• _EXERCISE OBJECTIVE_:
Give back the lines exactly, from the first one to the line with "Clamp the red", both ends included. Give them as a Markdown table with the columns No. and Line: a running number and the line, blank lines left out.

__________________________________________________

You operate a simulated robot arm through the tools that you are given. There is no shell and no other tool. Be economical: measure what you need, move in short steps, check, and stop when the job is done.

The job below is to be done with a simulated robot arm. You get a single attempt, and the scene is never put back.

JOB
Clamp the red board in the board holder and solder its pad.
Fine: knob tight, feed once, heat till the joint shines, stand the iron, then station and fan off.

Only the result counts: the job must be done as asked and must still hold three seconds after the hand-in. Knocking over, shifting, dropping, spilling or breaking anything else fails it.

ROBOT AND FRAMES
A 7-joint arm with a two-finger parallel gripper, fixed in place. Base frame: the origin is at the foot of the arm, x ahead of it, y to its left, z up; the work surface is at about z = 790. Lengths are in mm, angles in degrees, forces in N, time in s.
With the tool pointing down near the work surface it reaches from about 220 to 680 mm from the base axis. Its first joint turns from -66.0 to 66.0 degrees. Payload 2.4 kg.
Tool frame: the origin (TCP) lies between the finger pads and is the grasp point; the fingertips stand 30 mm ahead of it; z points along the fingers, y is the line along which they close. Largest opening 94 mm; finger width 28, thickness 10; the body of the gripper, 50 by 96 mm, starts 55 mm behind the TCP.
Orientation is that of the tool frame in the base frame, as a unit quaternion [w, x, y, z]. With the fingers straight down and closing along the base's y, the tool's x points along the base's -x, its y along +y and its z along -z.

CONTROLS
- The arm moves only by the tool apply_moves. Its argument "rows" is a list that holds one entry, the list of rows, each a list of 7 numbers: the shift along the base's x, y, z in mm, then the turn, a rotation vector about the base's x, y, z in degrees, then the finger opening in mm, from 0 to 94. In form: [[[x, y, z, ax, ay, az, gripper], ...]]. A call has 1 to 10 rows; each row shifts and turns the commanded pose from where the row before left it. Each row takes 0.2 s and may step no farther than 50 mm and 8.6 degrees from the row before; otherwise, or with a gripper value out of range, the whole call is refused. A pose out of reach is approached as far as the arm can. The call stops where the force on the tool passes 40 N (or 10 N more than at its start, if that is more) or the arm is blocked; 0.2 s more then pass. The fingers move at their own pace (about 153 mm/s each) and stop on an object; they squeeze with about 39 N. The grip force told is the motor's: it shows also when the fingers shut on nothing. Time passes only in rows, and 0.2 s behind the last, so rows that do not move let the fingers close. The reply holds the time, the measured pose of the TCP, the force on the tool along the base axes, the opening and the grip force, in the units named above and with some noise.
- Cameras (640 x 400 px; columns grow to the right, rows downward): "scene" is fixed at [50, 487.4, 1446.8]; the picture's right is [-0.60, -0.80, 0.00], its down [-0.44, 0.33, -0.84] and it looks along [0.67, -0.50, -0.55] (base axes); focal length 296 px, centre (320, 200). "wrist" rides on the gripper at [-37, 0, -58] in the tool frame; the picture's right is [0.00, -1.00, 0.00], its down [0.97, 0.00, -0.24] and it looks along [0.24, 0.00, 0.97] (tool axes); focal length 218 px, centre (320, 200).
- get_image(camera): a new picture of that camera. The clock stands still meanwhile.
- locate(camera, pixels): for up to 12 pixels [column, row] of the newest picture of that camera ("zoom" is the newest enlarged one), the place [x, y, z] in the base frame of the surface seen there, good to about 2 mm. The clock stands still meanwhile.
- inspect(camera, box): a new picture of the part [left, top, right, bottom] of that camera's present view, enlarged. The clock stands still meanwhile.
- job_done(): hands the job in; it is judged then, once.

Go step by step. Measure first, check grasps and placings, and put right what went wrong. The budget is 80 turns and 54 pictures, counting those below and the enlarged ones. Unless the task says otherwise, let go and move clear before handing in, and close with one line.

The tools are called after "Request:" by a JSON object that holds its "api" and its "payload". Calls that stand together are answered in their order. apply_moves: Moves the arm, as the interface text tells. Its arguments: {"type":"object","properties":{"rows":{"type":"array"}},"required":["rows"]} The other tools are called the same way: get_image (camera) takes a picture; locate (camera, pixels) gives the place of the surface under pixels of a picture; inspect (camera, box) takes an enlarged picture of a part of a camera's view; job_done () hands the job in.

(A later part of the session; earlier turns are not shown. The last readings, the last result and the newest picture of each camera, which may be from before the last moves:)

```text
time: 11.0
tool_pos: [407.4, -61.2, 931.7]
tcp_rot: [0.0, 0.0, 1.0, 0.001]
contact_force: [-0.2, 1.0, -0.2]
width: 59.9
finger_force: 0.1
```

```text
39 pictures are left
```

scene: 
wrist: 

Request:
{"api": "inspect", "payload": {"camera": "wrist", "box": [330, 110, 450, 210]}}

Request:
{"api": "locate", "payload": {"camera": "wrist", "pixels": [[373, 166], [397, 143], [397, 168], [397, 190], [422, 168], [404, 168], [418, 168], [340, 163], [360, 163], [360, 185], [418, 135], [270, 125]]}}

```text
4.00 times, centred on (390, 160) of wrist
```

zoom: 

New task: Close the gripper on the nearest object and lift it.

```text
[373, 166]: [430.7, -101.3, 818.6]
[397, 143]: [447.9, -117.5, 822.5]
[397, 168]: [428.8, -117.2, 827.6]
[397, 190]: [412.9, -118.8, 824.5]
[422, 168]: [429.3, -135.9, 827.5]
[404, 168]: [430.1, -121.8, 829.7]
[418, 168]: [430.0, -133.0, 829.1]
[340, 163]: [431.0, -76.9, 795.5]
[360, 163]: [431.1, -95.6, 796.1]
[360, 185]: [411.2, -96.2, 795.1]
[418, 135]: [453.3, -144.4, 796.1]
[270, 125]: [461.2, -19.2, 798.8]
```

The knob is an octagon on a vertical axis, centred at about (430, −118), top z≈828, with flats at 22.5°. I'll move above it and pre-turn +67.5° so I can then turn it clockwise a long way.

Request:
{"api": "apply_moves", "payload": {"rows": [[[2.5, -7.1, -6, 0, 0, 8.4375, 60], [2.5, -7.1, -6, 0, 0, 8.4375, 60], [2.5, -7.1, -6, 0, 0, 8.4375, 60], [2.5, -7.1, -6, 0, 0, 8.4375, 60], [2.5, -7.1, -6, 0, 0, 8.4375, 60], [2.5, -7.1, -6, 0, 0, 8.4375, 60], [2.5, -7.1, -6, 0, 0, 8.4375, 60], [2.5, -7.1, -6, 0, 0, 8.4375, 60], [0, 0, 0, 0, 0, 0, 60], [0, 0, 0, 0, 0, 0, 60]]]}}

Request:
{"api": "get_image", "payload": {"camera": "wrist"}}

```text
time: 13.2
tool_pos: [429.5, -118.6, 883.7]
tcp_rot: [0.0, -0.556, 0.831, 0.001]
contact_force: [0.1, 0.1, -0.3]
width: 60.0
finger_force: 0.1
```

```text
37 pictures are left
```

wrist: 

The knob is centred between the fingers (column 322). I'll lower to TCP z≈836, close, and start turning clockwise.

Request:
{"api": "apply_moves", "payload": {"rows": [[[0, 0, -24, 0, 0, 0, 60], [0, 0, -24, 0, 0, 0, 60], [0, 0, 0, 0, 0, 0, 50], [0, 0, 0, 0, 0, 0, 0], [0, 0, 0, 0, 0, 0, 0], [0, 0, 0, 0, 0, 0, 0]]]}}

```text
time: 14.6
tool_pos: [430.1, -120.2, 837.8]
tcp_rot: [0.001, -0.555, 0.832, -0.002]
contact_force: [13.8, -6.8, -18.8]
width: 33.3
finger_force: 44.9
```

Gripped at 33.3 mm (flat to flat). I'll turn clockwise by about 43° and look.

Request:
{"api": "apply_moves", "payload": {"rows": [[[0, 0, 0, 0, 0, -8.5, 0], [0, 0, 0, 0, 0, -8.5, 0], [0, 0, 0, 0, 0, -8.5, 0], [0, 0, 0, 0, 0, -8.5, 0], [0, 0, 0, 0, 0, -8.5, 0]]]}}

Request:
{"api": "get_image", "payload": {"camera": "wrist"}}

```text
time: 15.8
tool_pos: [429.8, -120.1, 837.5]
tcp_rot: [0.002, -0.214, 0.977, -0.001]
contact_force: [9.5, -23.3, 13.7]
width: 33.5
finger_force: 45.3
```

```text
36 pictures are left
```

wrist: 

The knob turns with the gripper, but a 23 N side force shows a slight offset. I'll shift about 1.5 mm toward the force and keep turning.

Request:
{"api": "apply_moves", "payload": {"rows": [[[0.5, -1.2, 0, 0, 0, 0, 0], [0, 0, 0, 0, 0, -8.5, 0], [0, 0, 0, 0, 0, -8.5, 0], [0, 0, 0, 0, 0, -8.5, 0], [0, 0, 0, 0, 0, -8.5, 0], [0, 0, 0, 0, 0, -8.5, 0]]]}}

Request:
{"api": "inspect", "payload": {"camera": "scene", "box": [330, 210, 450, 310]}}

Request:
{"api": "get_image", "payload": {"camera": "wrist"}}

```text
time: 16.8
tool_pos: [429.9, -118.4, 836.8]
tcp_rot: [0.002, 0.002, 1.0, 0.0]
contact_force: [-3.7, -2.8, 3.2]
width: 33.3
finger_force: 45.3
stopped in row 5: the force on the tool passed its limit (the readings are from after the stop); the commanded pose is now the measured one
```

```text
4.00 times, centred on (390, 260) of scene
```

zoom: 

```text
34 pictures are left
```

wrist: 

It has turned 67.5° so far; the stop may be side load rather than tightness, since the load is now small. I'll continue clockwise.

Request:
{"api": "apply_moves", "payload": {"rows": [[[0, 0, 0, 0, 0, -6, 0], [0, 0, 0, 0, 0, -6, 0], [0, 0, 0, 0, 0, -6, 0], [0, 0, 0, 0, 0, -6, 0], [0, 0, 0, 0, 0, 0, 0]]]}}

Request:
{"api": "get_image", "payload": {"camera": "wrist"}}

__________________________________________________

• _COMPLETE RESPONSE_:
| No. | Line |
|---|---|
| 1 | You operate a simulated robot arm through the tools that you are given. There is no shell and no other tool. Be economical: measure what you need, move in short steps, check, and stop when the job is done. |
| 2 | The job below is to be done with a simulated robot arm. You get a single attempt, and the scene is never put back. |
| 3 | JOB |
| 4 | Clamp the red board in the board holder and solder its pad. |